Sessions with a simulated robot:
######

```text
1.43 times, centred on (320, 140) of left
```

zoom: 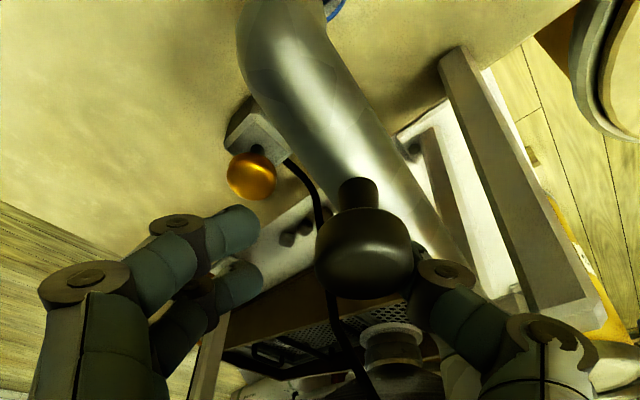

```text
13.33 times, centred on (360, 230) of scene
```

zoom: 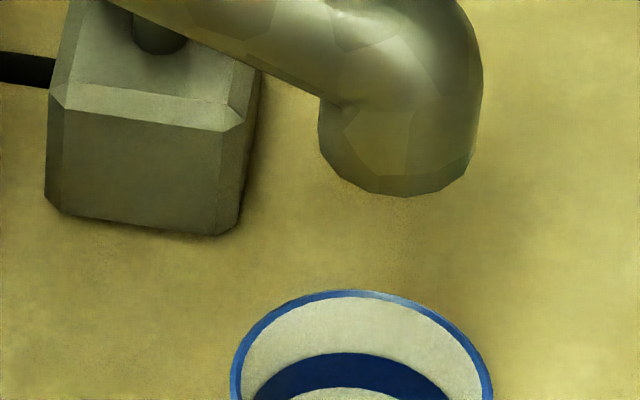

######

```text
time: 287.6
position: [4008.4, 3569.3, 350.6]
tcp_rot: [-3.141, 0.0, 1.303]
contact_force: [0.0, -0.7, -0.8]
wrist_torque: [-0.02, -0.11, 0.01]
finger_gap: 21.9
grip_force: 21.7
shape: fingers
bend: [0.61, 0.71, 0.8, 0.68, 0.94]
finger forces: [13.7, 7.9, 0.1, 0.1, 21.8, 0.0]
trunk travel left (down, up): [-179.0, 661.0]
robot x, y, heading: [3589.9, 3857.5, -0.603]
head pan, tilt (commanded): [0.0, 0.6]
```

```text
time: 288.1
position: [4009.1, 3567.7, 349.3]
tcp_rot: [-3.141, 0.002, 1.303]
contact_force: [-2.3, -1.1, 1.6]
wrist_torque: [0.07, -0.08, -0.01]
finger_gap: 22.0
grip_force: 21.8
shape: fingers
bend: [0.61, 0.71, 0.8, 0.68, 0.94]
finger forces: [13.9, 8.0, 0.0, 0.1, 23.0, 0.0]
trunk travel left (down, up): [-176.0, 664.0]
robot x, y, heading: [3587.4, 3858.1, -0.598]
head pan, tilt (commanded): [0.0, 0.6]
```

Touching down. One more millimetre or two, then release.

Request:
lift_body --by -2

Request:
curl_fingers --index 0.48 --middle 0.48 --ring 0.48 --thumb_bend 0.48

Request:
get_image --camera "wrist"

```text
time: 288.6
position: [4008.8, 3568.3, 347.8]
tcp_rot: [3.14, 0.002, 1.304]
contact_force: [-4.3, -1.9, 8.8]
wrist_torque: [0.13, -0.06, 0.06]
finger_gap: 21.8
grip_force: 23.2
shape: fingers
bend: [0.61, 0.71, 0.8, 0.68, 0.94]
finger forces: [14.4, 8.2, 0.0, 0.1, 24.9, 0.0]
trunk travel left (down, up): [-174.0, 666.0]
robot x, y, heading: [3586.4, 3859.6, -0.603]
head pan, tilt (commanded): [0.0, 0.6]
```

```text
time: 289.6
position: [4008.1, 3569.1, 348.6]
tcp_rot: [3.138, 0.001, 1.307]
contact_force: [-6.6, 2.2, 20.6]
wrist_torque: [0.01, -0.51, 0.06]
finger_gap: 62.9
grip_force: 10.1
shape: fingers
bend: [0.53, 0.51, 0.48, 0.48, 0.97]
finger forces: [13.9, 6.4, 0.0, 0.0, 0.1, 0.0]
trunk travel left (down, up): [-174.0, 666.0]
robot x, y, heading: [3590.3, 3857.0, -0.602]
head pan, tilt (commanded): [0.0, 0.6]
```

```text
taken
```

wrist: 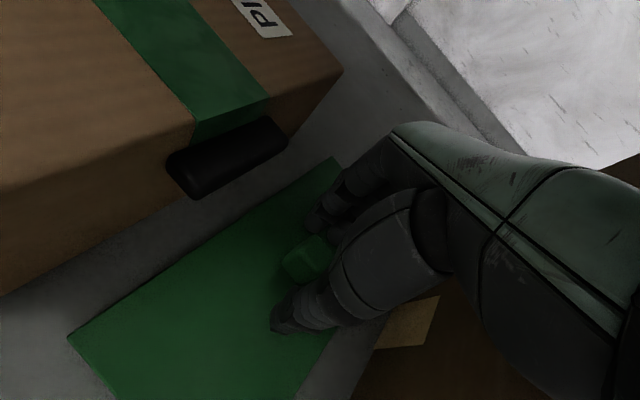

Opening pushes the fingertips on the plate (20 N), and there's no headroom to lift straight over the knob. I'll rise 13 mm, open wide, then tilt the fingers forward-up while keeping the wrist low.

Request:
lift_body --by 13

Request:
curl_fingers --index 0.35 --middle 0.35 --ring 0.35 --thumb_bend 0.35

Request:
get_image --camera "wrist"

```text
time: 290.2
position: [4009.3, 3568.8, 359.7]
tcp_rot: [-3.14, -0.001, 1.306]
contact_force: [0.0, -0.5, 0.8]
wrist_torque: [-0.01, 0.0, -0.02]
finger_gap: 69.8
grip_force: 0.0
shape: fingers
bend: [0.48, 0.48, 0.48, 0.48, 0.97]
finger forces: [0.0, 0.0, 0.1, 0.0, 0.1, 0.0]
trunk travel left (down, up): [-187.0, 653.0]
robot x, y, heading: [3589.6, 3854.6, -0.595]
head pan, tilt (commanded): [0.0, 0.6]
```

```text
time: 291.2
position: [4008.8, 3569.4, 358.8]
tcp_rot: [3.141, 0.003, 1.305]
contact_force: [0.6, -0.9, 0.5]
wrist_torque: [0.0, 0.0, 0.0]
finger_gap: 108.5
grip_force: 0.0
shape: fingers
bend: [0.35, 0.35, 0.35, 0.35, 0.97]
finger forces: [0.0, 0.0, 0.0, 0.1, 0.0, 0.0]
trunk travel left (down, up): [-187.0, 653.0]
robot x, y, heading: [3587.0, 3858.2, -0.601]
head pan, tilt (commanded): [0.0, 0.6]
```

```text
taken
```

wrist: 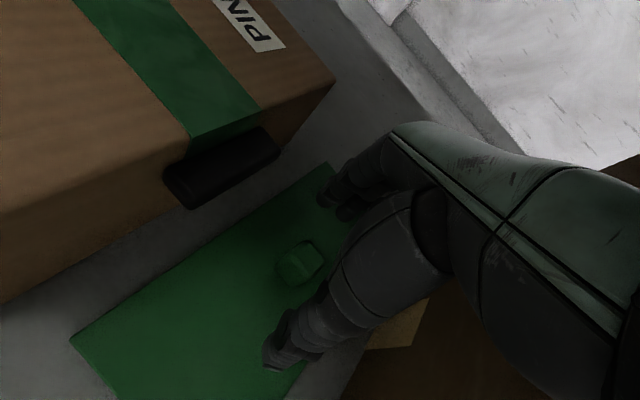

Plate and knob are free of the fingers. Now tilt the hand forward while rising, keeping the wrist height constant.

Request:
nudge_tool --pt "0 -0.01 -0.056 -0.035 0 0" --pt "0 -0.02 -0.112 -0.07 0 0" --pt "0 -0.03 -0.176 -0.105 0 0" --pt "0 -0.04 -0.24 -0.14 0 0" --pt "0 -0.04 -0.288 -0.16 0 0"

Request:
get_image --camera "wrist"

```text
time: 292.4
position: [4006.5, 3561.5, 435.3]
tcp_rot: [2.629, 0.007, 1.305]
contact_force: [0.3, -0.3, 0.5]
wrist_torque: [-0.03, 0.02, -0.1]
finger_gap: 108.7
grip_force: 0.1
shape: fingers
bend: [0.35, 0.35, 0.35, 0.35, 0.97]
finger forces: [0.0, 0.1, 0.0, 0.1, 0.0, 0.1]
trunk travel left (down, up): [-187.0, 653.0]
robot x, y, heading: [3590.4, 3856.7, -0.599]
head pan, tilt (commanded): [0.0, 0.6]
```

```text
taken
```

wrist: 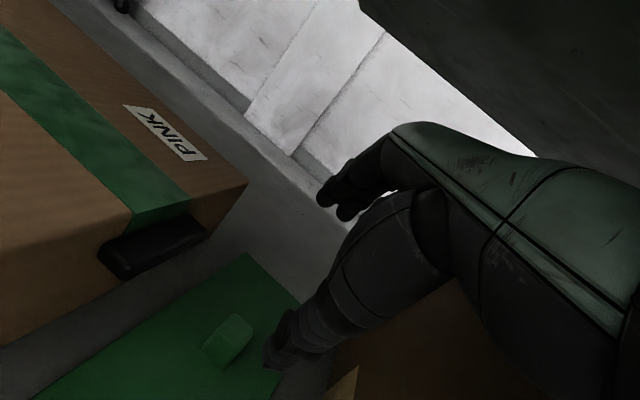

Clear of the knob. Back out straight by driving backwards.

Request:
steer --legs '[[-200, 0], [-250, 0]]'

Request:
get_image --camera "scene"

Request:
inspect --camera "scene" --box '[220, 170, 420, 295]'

######

__TEXT BLOCK__.
どうして俺は今日の話題の中心になるであろう画像を残しておかなかったのか?

いつもは導入めいた事を書こうと思って相応に本題に入る前に書いたりもするのだけれども、今日は唐突に本題である。
そしてあらかじめおことわりしておくが、本日のブログにはいつにもまして中身がない。一言で言ってしまえば「社員食堂の天麩羅蕎麦が旨かった」で済んでしまう。
「社員食堂」や「天麩羅蕎麦」という単語に何かしら引っかかるものを感じた貴方。オーケイ、きっと貴方の暇潰しくらいにはなるだろう。

仕出し弁当を利用する支店もある中、僕の勤務する支店はそれなりに大きな(この区では一番大きいはずだ)規模になるので幸いにも社員食堂がある。

######

__WHAT YOU SHOULD DO__. Take the text block and repeat only what runs from "そしてあらかじめおことわりし" through "ので幸いにも社員食堂がある。".

__ANSWER TO THE TASK__.
そしてあらかじめおことわりしておくが、本日のブログにはいつにもまして中身がない。一言で言ってしまえば「社員食堂の天麩羅蕎麦が旨かった」で済んでしまう。
「社員食堂」や「天麩羅蕎麦」という単語に何かしら引っかかるものを感じた貴方。オーケイ、きっと貴方の暇潰しくらいにはなるだろう。

仕出し弁当を利用する支店もある中、僕の勤務する支店はそれなりに大きな(この区では一番大きいはずだ)規模になるので幸いにも社員食堂がある。